On Friday, Elizabeth Wolkovich from the University of British Columbia is stopping by to talk to us about her work. You can register here.
Abstract
Climate change is having large impacts on natural and agricultural systems around the globe. Mitigating the worst consequences requires models that mechanistically predict changes. Towards that goal, the Temporal Ecology Lab works on models to better predict the most reported biological impact – shifts in phenology, the timing of recurring life history events such as leafout, and flowering. Here I review three major areas of research where Bayesian inference has been critical to my lab’s insights and advances: declining plant sensitivity to warming temperatures over time and space, mismatches between critical species interactions (for example, plants and pollinators), and shifting winegrowing regions with warming.
About the speaker
Elizabeth Wolkovich is an Associate Professor and Canada Research Chair at the University of British Columbia where she runs the Temporal Ecology Lab. Her research focuses on understanding how climate change shapes plants and plant communities, with a focus on shifts in the timing of seasonal development. She is particularly interested in how climate change will affect different winegrape varieties, and how shifting varieties may help growers adapt to warming.
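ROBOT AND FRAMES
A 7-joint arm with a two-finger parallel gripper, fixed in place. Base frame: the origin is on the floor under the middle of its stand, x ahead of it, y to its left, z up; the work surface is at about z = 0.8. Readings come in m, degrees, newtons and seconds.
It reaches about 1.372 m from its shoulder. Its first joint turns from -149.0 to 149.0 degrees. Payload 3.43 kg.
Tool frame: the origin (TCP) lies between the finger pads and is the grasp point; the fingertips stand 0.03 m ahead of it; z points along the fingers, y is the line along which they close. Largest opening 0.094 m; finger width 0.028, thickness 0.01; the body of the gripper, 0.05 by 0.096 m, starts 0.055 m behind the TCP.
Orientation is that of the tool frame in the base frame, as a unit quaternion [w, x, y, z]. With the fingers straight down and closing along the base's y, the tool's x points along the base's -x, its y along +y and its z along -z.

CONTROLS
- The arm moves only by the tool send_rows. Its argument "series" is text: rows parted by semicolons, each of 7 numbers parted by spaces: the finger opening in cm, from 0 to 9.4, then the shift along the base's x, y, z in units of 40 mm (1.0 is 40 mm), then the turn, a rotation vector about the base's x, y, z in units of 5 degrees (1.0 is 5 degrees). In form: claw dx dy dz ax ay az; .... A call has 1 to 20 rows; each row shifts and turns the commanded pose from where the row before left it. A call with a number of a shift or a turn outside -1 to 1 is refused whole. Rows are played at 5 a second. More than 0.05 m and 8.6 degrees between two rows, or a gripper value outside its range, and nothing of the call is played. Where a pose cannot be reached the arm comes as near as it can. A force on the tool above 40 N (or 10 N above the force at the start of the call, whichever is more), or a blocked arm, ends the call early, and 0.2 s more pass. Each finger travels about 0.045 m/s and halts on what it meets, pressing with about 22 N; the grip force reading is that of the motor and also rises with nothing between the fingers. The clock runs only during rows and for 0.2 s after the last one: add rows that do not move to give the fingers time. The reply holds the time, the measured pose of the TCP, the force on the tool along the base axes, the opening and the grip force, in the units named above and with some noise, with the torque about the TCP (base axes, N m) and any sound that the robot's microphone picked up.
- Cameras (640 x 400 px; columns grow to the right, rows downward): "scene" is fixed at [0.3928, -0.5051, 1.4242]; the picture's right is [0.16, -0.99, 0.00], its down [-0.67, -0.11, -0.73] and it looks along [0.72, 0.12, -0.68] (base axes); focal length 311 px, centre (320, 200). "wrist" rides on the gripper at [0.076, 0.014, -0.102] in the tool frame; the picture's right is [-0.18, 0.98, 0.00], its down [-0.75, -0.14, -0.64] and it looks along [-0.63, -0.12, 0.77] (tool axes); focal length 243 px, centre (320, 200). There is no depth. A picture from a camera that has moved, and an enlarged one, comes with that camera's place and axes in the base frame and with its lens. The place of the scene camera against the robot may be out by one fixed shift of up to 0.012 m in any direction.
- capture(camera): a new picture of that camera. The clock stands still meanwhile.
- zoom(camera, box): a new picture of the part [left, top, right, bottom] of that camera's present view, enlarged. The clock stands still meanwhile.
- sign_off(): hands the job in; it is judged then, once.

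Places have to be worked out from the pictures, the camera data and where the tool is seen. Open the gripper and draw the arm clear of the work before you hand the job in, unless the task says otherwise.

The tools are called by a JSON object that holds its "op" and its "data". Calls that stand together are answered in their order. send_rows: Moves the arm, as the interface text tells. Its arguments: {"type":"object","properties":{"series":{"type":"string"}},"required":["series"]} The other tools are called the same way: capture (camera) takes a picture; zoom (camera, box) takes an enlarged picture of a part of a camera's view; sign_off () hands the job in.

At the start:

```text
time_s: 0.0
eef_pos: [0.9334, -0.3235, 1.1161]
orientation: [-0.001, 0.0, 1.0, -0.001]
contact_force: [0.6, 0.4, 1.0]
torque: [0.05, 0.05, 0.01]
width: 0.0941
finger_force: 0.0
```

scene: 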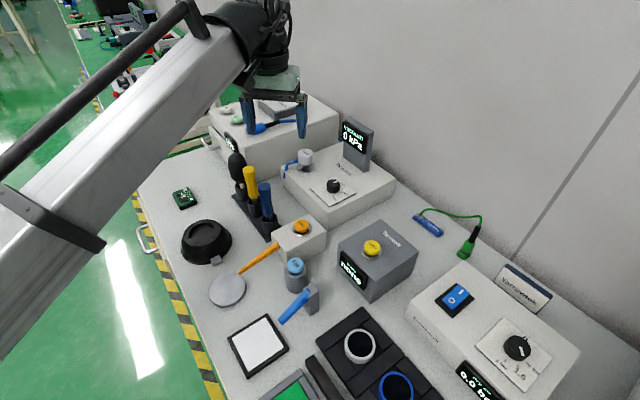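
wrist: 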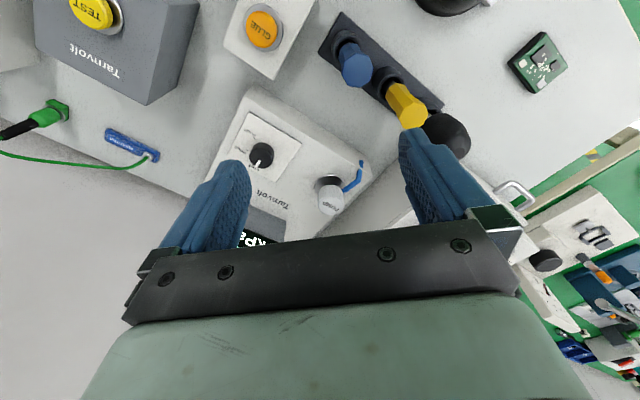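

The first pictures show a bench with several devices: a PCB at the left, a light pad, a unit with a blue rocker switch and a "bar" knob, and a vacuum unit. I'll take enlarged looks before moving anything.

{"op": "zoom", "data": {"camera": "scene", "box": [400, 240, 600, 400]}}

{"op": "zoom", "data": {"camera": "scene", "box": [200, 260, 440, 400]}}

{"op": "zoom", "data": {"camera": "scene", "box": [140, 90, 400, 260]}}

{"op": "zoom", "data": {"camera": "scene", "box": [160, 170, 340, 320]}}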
That’s Lizzie, who occasionally posts here!
One correction: The link directs to an event on 11/18 about ‘The current state and evolution of Stan’
Thanks, Marcos! The link had been fixed: https://hopin.com/events/predicting-future-forest-tree-communities-and-winegrowing-regions-with-stan
The link takes me to an event that took place in November. Anywhere else I can register?
Sorry about that, fixed the link: https://hopin.com/events/predicting-future-forest-tree-communities-and-winegrowing-regions-with-stan
There is a search text box on the page. Enter “Wolkovich” and it will take you to the right place to register.
The only search I find is under that symbol that has the date of the November seminar. And when I entered the name it returned nothing. Could you give a little more info, or give the link you are sent to (not that it matters, the usual seminar time appears to be 9:00am which is too early for my time zone).
Thanks.
Oh my that is a bad typo – phenology not phrenology. But to my mind there are a lot of papers that are likely analyzing these questions incorrectly.
Antipodean here – will this be recorded? Sounds interesting.
We will most likely post the video on the YouTube channel (https://www.youtube.com/channel/UCk0K1IxV2ysZB4u8UVT6WeA/videos) unless the speaker opts out.
Tell her that there is at least one other person who hopes she allows her talk to be videoed. That is just too early for me to drag myself out of bed, and even if I did I would be in even more of a fog than usual and have no idea what she is saying. But how to model phrenology is important in a lot of fields.
+1. This topic is potentially quite useful to many
I think the initial login step is not necessary, just go to Find Events.